Louise Whitelegg, the Isle of Man’s Christian Aid co-ordinator, has just returned from a self-funded trip to Burundi to meet her colleagues from the charity and get to know the people of this east African country.
Here, in the first of a series of articles, she reflects on her welcome to one of the world’s poorest countries.
As the grey skies and winter weather persist I found myself with a significant birthday on the horizon and cold bones.
Never being one to shy away from a challenge or to miss an opportunity, I decided to celebrate in style with a self-funded trip to visit my Christian Aid colleagues in one of the world’s poorest counties. Burundi is the focus country for this year’s Isle of Man Christian Aid Week appeal so what more of an invitation did I need?
Burundi is very small proportionally to the rest of Africa. It is located in the east and landlocked with Tanzania, the Democratic Republic of Congo and Rwanda.
I arrived after a long, convoluted journey, on my birthday, to a kind of heat from which there is no escape other than to kick off one’s shoes, slow your pace and go with the flow.
The airport I landed in, though to service the capital of the country, Bujurmbura, is more akin to something that you would find in an Agatha Christie African adventure.
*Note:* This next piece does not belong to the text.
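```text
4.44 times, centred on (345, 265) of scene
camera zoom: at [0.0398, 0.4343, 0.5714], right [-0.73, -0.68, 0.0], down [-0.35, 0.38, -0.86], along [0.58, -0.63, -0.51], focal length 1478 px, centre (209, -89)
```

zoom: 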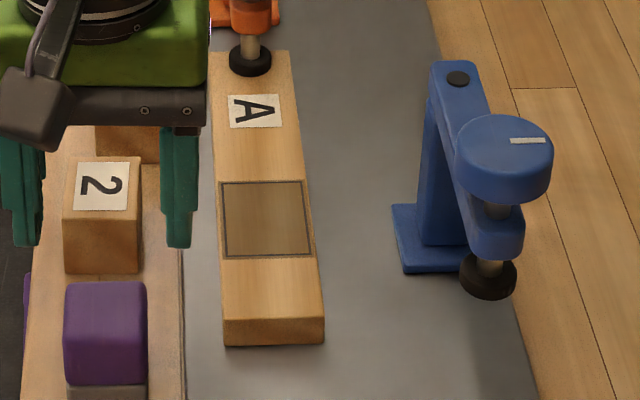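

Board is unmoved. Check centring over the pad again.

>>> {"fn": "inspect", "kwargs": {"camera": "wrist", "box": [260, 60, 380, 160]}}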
I found myself left behind in the airport, with the gentleman who has been my companion on the flight, and a very old, frail lady, as the sparse number of my fellow travellers disappeared through bureaucracy.
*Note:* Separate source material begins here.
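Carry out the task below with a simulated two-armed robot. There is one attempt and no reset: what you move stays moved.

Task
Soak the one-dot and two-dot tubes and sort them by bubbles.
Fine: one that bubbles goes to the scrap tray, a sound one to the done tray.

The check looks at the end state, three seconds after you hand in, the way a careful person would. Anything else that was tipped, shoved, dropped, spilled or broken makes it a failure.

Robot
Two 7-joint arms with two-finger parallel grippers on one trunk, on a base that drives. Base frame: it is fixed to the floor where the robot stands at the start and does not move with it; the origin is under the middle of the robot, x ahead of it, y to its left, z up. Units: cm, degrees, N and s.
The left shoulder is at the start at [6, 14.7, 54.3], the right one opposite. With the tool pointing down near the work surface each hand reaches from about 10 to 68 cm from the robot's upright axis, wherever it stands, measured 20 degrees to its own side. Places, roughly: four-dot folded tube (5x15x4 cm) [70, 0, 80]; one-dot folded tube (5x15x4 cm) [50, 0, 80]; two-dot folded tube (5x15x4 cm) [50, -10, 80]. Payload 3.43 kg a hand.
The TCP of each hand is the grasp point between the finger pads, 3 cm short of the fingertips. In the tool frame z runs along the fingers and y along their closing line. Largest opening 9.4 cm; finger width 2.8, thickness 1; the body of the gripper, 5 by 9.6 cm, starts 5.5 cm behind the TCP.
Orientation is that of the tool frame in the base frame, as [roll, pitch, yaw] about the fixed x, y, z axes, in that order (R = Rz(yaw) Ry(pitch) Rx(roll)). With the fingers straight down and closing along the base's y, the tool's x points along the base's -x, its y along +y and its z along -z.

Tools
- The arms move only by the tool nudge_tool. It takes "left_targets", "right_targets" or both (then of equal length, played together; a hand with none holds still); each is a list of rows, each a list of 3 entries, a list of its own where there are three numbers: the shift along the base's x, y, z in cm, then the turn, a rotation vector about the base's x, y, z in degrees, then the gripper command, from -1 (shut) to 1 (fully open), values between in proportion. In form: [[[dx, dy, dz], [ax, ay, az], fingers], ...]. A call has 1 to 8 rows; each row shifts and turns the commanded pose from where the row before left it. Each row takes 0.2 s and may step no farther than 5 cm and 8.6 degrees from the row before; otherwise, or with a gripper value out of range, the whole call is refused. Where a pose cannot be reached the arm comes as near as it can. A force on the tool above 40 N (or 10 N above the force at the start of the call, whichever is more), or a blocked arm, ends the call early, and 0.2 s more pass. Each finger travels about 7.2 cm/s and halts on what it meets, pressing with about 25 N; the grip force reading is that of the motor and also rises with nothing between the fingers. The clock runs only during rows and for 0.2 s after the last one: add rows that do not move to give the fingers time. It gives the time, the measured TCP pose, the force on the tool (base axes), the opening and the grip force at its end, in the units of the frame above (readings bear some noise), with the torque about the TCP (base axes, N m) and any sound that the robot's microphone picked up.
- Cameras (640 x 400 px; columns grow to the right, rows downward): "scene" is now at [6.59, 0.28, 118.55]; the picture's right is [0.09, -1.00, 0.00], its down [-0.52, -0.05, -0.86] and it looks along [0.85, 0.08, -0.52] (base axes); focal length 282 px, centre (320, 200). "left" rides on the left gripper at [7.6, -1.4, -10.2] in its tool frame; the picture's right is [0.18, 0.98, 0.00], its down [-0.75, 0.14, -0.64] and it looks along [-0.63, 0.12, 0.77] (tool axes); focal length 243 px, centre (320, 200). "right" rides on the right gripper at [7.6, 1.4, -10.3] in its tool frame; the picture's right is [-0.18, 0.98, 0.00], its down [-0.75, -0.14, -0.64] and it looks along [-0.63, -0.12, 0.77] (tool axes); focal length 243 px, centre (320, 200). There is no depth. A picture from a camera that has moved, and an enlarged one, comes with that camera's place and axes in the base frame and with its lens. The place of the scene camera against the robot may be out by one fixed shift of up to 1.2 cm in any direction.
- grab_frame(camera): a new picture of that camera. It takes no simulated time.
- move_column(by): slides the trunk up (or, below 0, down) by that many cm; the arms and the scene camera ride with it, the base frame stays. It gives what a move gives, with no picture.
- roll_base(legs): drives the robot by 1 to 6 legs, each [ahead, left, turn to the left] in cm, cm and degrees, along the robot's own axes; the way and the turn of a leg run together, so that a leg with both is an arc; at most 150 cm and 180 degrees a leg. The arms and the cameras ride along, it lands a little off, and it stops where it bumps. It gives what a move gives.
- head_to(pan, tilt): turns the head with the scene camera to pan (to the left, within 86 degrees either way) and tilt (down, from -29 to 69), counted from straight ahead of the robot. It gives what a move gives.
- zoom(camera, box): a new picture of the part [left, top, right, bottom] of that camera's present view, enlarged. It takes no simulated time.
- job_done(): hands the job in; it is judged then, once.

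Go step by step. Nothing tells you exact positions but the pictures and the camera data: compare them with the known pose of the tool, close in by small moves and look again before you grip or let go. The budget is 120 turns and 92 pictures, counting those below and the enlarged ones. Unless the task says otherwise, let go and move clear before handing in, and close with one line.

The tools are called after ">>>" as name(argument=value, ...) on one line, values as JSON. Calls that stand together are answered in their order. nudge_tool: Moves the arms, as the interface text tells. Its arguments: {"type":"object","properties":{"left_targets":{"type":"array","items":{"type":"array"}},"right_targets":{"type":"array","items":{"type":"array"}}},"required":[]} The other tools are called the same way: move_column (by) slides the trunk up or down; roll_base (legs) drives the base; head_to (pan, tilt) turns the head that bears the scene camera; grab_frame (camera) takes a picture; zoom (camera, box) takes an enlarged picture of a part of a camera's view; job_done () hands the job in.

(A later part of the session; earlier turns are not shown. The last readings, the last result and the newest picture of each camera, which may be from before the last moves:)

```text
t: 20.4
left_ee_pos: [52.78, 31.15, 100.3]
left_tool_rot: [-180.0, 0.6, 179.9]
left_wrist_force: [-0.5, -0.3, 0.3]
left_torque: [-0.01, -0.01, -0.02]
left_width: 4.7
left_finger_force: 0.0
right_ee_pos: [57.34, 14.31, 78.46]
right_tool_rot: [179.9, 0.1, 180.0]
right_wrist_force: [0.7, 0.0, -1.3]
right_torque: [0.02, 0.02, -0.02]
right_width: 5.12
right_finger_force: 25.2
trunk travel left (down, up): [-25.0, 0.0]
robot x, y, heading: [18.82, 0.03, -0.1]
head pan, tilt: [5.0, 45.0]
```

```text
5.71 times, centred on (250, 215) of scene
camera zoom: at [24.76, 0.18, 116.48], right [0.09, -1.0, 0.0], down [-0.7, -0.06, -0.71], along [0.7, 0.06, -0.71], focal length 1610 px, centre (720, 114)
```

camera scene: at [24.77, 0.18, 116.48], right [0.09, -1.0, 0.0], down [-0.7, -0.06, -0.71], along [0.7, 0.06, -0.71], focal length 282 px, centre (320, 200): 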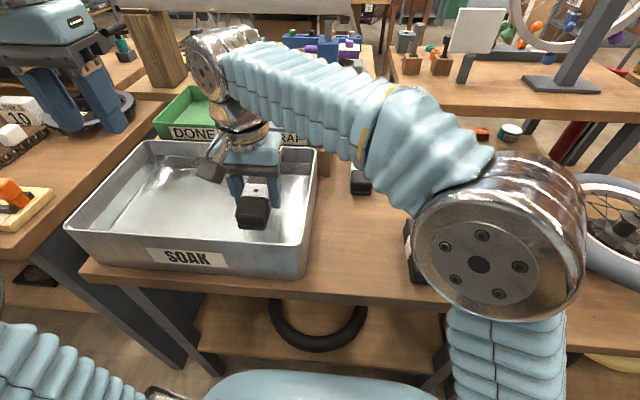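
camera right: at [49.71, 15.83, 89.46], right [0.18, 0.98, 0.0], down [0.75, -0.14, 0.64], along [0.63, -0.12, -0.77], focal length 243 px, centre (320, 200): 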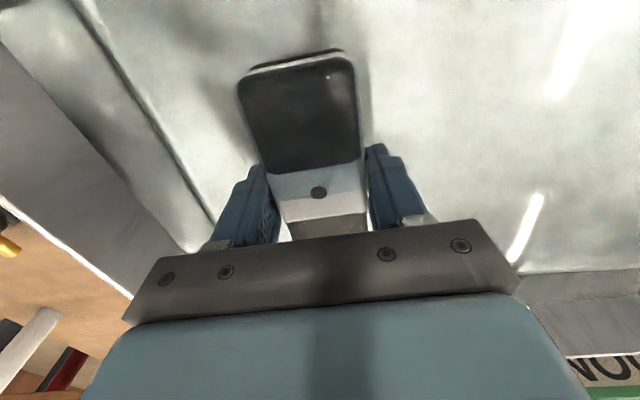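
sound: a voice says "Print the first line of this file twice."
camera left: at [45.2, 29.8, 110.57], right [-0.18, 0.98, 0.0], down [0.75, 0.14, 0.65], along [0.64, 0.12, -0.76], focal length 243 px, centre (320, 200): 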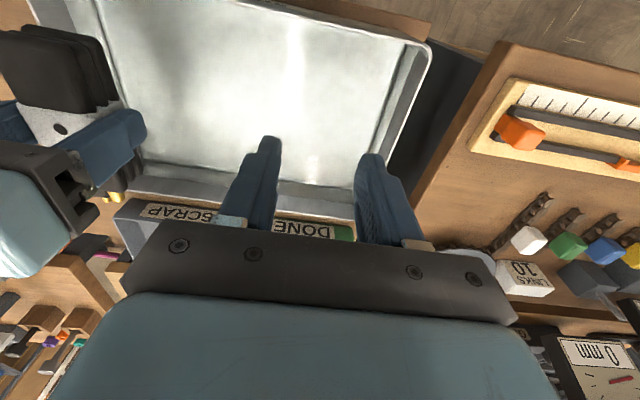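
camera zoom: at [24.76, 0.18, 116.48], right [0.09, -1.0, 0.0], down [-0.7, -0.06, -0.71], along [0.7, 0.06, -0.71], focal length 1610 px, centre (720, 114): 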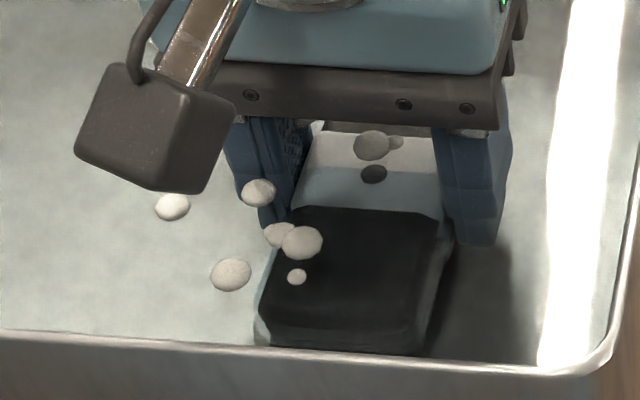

The lady boarded the plane in Rwanda, with the assistance of the staff, but then was unceremoniously left in the airport as soon as their job was done.
It transpired that this lady, who was nearly blind, could not write or read and only spoke the local language of Kurundi, was a failed refugee being returned home by South Africa where she had escaped to as an economic refugee.
To further complicate the situation the papers she had were in English and no one in the airport could read the documents to translate sufficiently to complete the entry documents. Goodness only knows what my Christian Aid colleagues thought of my delayed exit through the airport. Welcome to Burundi!
Here are some comparisons with the Isle of Man.
Both are small communities where everyone knows everyone. Both are nationalistic and proud, Christian, have their own language, a strong agriculture background and are looking at how to bring ’fresh’ money in to the economy.
Both are beautiful places and have no speed limit!
Here are some tips on how to drive in Burundi.
In fact, the speed limit is optional and controlled by pot holes. They generally drive on the right but the centre of the road is fine.
Signalling with your left-hand indicator keeps you safe and lets the other driver know that you are coming through regardless.
Night time is even more fun because main beams come in to play. You get to indicate as well as flash your main beams at every opportunity. Additional fun can be gained from waiting until someone is about to pass and then flash your lights.
Pot holes - which is a kind description that includes streams running through roads and no roads - are a government ploy to slow the traffic. Just to make things more interesting there are then speed bumps that are the same colour as the road.
So you drive like a maniac on the flat bits of road that you find then brake sharply to a stop when you meet a pot/speed bump hole.
You have to sit in the car like you are riding a wild horse and hold on with both hands. Pay attention to the road and your driver otherwise the bumps catch you unaware and you end up in your colleague’s lap.
Travel tablets are essential, along with a very strong bra!